According to Cointelegraph, Offchain Labs co-founder Ed Felten has praised the recently released Arbitrum Stylus, a tool for Arbitrum developers that could bring more devs to Ethereum Virtual Machines (EVM) and improve its code. Launched on a testnet on August 31, Stylus allows developers to use languages such as Rust, C, and C++ to build Arbitrum apps, enabling non-Web3 native devs to use familiar languages and development tools.
Felten believes Stylus will onboard more developers to build EVMs with more mature tools, citing the larger number of devs that program in Rust over Solidity, the programming language for building Ethereum smart contracts. He also noted that Stylus is 10 to 15 times faster for typical computations than EVM and supports legacy languages, which have a significant amount of existing, battle-tested, and audited code.
The gas cost for Stylus is also 10 to 15 times lower, allowing for more complex transactions and the possibility of iPhone-compatible cryptography.

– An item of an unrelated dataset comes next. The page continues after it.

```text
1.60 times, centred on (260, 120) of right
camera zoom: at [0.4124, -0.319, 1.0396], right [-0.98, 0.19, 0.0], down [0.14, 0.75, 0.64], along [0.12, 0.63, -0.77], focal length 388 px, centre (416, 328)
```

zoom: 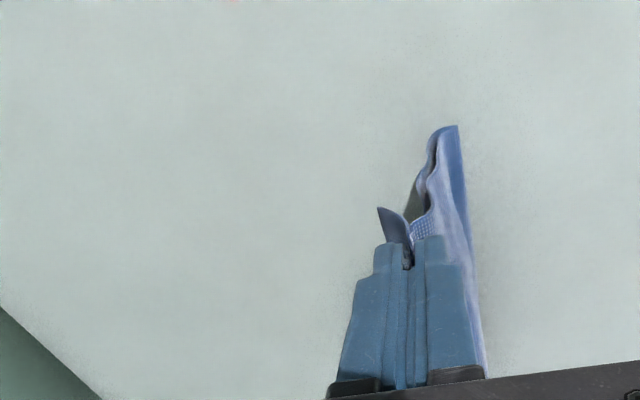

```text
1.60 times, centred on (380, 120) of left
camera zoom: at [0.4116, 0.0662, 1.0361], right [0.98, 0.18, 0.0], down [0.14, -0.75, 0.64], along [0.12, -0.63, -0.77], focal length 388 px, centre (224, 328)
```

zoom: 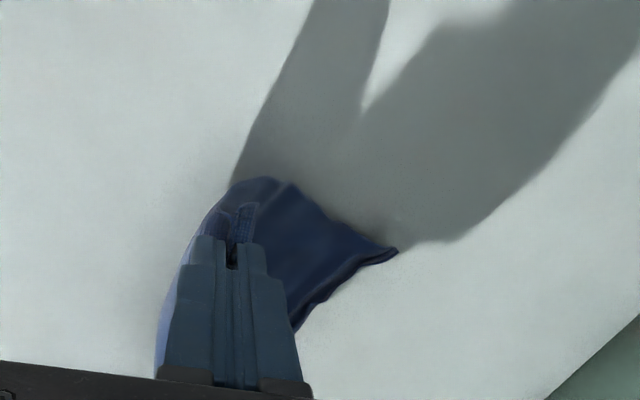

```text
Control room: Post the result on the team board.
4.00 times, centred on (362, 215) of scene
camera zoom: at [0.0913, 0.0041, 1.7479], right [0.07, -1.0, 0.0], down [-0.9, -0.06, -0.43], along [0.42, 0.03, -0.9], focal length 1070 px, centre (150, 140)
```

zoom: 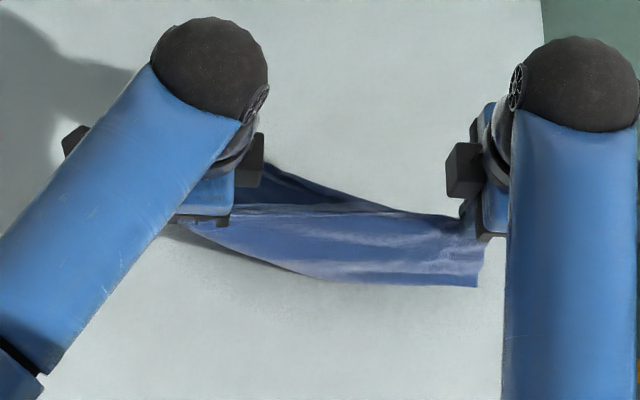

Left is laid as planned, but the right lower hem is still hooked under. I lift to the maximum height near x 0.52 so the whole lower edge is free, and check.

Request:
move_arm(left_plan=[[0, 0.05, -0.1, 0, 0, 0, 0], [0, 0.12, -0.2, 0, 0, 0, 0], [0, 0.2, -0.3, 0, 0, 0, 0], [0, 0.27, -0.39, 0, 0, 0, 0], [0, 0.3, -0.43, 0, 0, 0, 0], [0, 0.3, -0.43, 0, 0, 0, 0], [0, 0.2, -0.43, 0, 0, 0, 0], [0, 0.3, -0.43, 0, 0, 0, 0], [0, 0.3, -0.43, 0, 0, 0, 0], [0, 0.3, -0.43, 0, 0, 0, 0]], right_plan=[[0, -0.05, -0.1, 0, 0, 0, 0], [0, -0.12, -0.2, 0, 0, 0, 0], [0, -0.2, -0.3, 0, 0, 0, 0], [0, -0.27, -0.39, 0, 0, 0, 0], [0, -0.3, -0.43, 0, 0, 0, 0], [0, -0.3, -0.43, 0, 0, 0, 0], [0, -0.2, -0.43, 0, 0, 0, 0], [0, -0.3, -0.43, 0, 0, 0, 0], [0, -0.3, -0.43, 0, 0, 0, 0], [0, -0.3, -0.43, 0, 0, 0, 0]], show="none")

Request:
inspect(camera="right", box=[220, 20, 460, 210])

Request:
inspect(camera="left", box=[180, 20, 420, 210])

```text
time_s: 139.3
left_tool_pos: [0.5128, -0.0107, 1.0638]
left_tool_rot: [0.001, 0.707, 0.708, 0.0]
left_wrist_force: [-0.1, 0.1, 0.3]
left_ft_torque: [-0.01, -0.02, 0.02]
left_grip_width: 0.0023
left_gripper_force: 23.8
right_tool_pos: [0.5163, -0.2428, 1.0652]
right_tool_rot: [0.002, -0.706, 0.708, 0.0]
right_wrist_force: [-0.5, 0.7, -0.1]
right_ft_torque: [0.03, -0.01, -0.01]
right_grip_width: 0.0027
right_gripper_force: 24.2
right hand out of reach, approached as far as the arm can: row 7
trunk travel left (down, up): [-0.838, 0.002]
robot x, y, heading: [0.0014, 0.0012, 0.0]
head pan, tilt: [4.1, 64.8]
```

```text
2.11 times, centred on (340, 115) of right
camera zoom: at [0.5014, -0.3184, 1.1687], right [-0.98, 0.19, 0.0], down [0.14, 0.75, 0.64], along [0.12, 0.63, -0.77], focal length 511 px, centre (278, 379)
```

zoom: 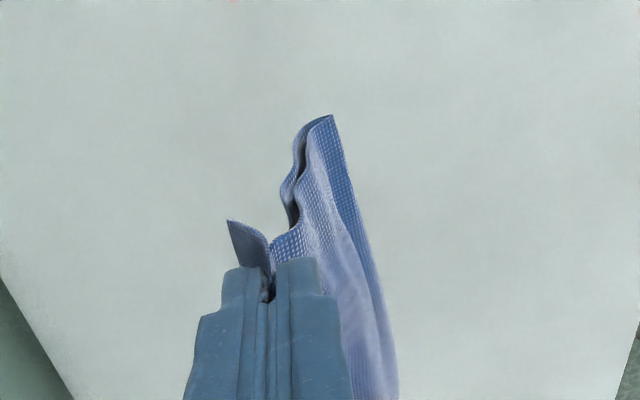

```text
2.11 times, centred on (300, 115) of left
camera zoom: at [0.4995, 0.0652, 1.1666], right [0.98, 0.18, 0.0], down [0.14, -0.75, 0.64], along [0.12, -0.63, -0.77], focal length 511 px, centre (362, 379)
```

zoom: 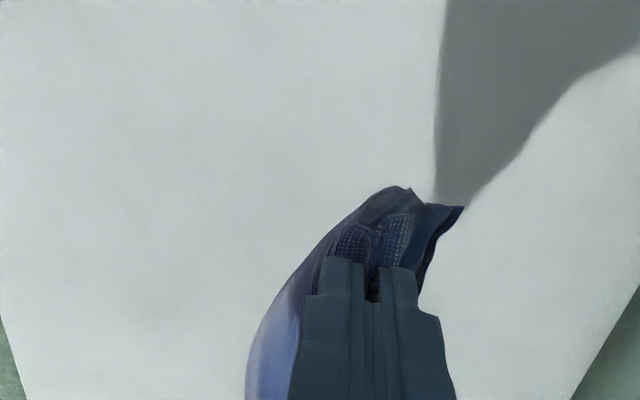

This could potentially lead to the integration of a crypto wallet on an iPhone, enabling the use of Apple's FaceID for wallet transactions. Lower gas fees could also result in higher levels of realism in blockchain-based games and on-chain evaluation of machine learning models against live application data. Felten believes that Stylus could help projects ship faster by allowing for mature programming languages, better protection against bugs, and improved performance.